▸ **Selected text**:
Cuando crecemos, es como que nos sacaran un filtro de los ojos que nos permitía ver todo en su más natural grandiosidad. A veces me ha pasado que vuelvo a lugares de la infancia y los encuentro diminutos, como lana metida en la secadora, deformes, completamente inadecuados a la mente actual. Ahora que me encuentro migrando, y que he tenido que enfrentar varios duelos sintiéndome en Júpiter, sin ustedes, sin la fiesta de encontrarse en despedir a quien uno quiere, los recuerdos moldeados forzosamente en estas palabras se sienten lejanos e irregulares, pero imbuidos de una realidad que me sobrecoge por completo.
Mi recuerdo más patente de la infancia toma lugar en la casa de Calle Colombia, en la Rancagua Oriente, donde me despertaba todos los fines de semana con un chocman y una leche en la cabecera de la cama, con la voz dulce de mi mami Olgui elucubrando cómo hacer de nuestras infancias las más felices que su imaginación podía concebir. Y la casa de Colombia para mí fue muchas cosas, pero ante todo fue un castillo. Y el rey indiscutible de ese castillo era mi Tata.

▸ **Excerpted data**:
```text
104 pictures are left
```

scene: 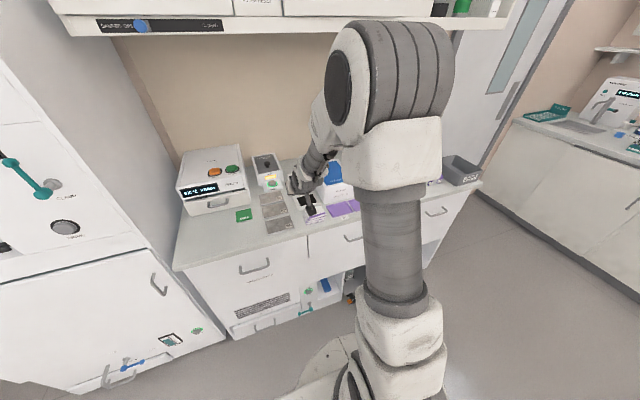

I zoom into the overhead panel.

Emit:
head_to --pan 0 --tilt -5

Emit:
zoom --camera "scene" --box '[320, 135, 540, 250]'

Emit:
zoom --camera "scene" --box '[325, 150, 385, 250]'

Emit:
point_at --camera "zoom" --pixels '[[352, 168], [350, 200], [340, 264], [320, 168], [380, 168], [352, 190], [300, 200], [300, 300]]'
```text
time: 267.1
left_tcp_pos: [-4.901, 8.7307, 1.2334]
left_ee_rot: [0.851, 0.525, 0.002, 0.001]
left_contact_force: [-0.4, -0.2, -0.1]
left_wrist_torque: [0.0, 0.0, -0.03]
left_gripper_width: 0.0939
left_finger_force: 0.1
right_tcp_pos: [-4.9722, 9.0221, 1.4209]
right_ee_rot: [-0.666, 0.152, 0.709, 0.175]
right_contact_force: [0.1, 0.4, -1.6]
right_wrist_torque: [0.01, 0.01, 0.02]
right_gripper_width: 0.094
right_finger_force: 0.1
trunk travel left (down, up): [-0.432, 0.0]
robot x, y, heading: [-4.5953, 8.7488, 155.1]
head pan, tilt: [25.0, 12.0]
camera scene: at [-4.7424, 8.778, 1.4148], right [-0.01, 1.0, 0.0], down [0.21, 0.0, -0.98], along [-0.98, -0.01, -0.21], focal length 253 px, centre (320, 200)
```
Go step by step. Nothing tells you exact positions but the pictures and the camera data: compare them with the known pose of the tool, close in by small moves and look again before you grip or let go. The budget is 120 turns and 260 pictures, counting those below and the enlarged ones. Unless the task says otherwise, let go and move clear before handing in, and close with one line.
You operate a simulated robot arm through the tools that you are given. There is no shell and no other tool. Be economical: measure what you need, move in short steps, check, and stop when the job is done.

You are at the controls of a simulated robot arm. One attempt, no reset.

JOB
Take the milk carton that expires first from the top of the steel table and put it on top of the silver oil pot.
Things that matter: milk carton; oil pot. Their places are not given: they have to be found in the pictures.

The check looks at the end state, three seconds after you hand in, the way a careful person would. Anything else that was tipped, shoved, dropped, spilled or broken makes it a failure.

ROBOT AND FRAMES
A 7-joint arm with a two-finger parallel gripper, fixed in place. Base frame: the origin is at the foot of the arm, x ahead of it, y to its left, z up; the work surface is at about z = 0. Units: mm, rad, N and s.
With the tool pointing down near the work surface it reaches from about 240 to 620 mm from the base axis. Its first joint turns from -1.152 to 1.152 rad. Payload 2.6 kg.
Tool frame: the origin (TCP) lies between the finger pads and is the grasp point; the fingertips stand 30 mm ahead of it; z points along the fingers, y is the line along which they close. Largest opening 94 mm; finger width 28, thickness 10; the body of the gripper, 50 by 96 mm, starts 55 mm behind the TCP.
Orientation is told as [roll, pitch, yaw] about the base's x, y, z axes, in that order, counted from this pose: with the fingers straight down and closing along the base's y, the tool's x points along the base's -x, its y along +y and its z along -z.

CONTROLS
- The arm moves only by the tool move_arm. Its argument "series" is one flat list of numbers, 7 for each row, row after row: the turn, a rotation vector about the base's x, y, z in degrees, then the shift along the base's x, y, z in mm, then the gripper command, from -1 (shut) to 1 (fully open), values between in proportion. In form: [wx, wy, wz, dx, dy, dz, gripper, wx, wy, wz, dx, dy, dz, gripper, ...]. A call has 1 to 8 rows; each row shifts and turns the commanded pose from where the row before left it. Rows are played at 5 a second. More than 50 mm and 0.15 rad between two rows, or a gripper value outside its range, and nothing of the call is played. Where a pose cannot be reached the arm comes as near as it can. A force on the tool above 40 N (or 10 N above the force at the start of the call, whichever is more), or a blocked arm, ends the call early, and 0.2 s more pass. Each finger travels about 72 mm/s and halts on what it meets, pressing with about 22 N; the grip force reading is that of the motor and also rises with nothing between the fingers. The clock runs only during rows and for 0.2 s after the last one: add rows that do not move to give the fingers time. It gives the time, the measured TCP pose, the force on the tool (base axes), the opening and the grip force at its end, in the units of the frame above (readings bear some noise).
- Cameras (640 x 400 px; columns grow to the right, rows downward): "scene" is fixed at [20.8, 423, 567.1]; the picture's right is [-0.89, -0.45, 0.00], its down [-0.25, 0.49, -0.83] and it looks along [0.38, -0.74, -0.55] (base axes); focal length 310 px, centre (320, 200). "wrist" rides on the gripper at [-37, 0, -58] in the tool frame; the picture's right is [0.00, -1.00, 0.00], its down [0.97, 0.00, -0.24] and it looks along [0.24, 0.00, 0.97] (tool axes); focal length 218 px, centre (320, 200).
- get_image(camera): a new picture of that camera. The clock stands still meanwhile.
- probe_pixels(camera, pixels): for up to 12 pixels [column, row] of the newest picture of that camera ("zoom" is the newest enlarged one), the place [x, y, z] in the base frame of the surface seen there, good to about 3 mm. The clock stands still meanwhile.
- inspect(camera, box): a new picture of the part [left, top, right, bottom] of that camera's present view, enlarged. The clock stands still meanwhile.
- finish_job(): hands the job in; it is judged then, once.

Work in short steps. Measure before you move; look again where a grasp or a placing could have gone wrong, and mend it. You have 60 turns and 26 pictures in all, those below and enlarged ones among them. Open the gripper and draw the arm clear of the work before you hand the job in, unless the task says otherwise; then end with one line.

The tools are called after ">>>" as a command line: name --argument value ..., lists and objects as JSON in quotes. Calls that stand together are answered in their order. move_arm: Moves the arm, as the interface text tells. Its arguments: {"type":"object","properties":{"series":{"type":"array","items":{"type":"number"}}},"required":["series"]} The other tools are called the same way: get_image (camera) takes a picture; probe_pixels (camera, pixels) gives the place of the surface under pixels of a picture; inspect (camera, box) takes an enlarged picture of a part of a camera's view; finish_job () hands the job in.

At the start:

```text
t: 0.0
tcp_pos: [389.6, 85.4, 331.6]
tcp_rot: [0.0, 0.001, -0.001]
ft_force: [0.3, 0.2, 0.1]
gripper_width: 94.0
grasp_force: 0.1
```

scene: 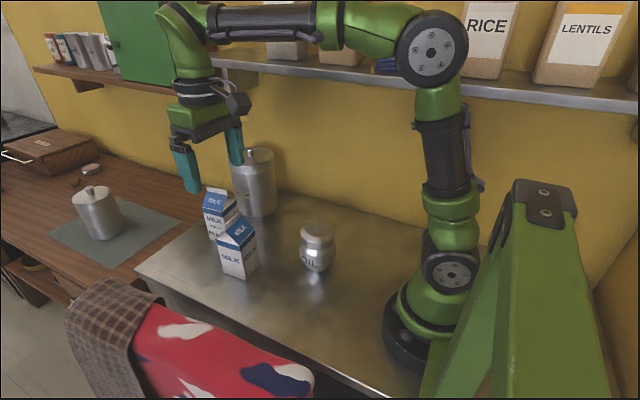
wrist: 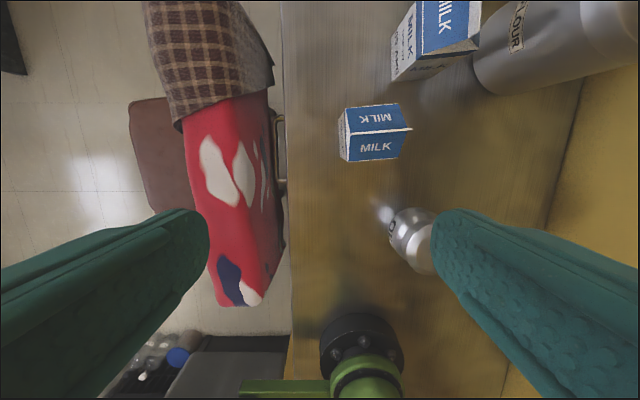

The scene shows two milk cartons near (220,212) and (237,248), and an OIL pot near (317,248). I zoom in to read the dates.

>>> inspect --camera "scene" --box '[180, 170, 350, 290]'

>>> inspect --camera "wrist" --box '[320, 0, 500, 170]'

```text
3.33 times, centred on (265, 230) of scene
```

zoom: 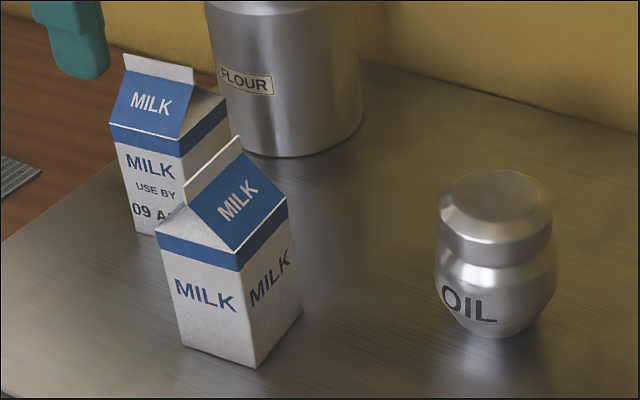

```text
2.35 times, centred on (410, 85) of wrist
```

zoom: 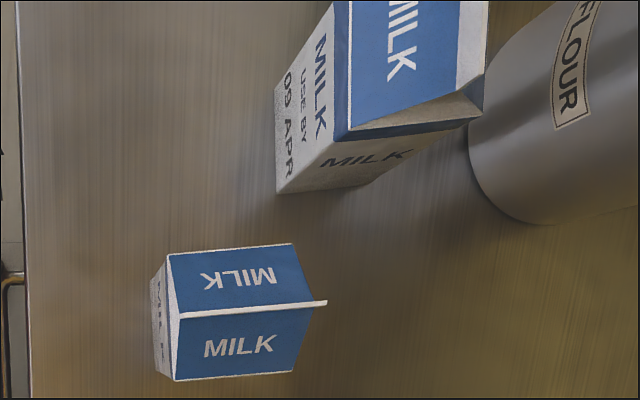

▸ **Stated task 1**: Take the selected text and repeat only what runs from "Mi recuerdo más" through "era mi Tata.".
▸ **Stated task 2**: Give the continuation of the selected text.

▸ **Answer 1**:
Mi recuerdo más patente de la infancia toma lugar en la casa de Calle Colombia, en la Rancagua Oriente, donde me despertaba todos los fines de semana con un chocman y una leche en la cabecera de la cama, con la voz dulce de mi mami Olgui elucubrando cómo hacer de nuestras infancias las más felices que su imaginación podía concebir. Y la casa de Colombia para mí fue muchas cosas, pero ante todo fue un castillo. Y el rey indiscutible de ese castillo era mi Tata.

▸ **Answer 2**:
En mi infancia, mi Tata era un rey convexo, en cuya guata silbante a la hora de la siesta yo podía acostarme, sintiéndome mecer en la respiración de este gigante cuya protección yo daba por total y absoluta. Mis manos y pies apenas alcanzaban fuera del universo que era mi Tata, mientras un ronquido profundo marcaba las horas de lo que ahora me parecen días de diversión ilimitada.
Muchas veces rey cesarista, la tiranía de mi Tata era la felicidad de los niños y niñas que nos tomábamos su territorio finde a finde, verano a verano. Que nada ni nadie -sus hijos e hijas menos que todo- pudieran importunar el ocio alegre y errático de los niños que desordenábamos todo, que comíamos sin mediar las caries (supuestas enemigas mortales de nuestro mandato familiar), que preguntábamos lo impreguntable, que peleábamos entre nosotros por el Nintendo, por el computador, por el Internet a las 8 de la noche, por lo que queríamos comer en la tarde. Ruido, desorden, caos, juego, sin ninguna preocupación, porque para mí un rey alto, negro, de voz profunda garantizaba que mi felicidad fuera imperturbable.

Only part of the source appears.